As this is a spiritual discourse, these two sentences refer to the actions of a spiritual seeker.

We have a very good example to understand this from two of the events in our day to day life in this world.

a)  Take the example of two trains at a station and we are the passengers in one of those two trains. When the train we are sitting moves forward, it appears that the other stationary train and the passengers in it are moving in an opposite direction even though that second train is stationary.
Here, motion is attributed wrongly to the motionless. We see action in inaction.

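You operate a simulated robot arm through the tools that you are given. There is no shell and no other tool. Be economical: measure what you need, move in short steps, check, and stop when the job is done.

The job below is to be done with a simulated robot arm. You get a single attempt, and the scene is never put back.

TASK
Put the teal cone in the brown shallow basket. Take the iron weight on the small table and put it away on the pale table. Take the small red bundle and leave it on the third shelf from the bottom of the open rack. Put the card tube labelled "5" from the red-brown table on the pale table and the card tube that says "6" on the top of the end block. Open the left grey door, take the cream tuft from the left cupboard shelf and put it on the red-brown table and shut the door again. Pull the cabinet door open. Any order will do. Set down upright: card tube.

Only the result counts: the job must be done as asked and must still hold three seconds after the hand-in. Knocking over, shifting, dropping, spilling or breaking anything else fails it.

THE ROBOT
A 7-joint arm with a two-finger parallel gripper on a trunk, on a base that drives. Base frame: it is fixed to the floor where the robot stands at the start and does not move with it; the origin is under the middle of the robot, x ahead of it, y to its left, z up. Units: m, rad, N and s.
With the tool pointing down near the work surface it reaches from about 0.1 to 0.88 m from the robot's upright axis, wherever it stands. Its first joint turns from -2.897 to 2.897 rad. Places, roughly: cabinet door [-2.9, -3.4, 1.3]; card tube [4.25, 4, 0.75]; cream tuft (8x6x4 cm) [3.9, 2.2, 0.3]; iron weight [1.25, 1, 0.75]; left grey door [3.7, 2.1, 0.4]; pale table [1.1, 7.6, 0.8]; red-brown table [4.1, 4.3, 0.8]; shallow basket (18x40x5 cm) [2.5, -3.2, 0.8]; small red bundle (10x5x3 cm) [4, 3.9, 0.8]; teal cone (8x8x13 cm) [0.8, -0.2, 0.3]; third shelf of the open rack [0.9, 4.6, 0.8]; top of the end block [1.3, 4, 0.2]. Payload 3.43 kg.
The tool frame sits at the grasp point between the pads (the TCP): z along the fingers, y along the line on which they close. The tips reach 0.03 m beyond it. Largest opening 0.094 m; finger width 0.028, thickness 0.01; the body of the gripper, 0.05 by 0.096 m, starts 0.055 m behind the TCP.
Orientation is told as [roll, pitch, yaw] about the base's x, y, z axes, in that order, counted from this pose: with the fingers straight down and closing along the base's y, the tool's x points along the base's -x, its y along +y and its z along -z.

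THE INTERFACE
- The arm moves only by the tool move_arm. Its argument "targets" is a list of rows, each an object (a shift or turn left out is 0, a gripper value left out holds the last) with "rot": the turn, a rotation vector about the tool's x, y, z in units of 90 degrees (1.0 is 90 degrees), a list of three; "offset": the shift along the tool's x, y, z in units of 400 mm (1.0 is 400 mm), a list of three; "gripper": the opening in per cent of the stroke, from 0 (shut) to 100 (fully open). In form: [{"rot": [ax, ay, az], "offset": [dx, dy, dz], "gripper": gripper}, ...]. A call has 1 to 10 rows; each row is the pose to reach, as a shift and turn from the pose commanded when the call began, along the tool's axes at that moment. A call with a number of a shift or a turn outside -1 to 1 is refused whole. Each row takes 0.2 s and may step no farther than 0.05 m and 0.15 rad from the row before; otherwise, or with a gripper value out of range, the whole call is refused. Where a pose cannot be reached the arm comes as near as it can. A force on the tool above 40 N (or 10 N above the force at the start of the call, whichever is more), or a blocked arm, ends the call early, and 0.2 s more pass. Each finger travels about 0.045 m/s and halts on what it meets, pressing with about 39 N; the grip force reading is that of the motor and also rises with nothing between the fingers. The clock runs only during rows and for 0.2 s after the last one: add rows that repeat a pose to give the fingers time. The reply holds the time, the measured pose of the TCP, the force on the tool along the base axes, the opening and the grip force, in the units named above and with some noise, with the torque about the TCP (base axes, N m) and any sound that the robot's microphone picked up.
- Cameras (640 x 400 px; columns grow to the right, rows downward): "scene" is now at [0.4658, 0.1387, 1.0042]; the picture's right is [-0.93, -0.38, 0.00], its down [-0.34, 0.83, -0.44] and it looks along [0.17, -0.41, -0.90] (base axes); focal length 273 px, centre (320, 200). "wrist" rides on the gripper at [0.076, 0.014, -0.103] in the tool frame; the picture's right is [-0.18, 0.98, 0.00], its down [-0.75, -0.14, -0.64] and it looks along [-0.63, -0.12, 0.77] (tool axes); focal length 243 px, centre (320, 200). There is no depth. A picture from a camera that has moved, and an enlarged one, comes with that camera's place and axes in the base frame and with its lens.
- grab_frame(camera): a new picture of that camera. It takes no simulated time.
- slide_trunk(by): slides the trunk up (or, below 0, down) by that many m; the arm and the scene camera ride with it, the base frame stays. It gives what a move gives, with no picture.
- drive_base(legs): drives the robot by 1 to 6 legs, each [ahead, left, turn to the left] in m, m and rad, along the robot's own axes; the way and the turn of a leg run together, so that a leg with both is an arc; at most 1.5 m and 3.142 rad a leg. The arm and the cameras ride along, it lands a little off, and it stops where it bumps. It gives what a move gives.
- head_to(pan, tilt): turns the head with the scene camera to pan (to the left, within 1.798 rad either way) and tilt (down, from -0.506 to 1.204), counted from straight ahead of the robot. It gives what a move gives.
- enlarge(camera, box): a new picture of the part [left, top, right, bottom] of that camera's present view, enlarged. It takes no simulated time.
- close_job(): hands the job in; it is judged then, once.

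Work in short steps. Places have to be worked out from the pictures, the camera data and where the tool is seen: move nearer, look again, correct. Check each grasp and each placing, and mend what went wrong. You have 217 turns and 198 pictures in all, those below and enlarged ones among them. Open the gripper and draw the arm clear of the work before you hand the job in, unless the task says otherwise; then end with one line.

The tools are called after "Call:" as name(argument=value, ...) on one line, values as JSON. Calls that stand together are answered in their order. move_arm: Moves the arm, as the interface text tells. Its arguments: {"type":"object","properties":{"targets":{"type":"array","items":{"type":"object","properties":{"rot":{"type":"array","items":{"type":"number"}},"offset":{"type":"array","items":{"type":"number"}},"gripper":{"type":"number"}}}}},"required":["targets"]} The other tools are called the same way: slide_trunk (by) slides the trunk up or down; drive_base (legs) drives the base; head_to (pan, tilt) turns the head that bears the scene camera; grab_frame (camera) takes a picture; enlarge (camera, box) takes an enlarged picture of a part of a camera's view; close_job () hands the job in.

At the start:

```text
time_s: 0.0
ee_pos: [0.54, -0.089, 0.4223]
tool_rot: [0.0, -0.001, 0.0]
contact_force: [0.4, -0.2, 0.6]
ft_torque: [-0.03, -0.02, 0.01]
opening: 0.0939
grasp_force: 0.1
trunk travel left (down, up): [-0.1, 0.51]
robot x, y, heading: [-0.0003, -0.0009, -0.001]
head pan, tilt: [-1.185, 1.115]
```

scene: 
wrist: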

b)  Let us imagine that we are on the shore and there is a sailing ship in the waters. From our own viewpoint, it appears that the ship is stationary even though it is in motion.
Here, we attribute inaction to action.

We can see how ignorance covers our vision in these two instances.

In the spiritual journey, as discussed in the previous sloka, we are attributing action in inaction and say that “I am the doer, I enjoyed the food etc”. These actions were made possible only because of the life energy within which make us feel that we are the doer of actions.

On the contrary, we do not recognise the role of the life energy in all our actions and consider that this energy is static even though it is the real kinetic energy in constant motion to keep the body alive. Herein we mistake “inaction in action.”

He who recognises the role of the Atman within, the role of the divine energy in nature is the wise and a yogi. Mistaking the self (physical body, inert in the absence of life) as the Self (real doer of actions) is ignorance or egoistic.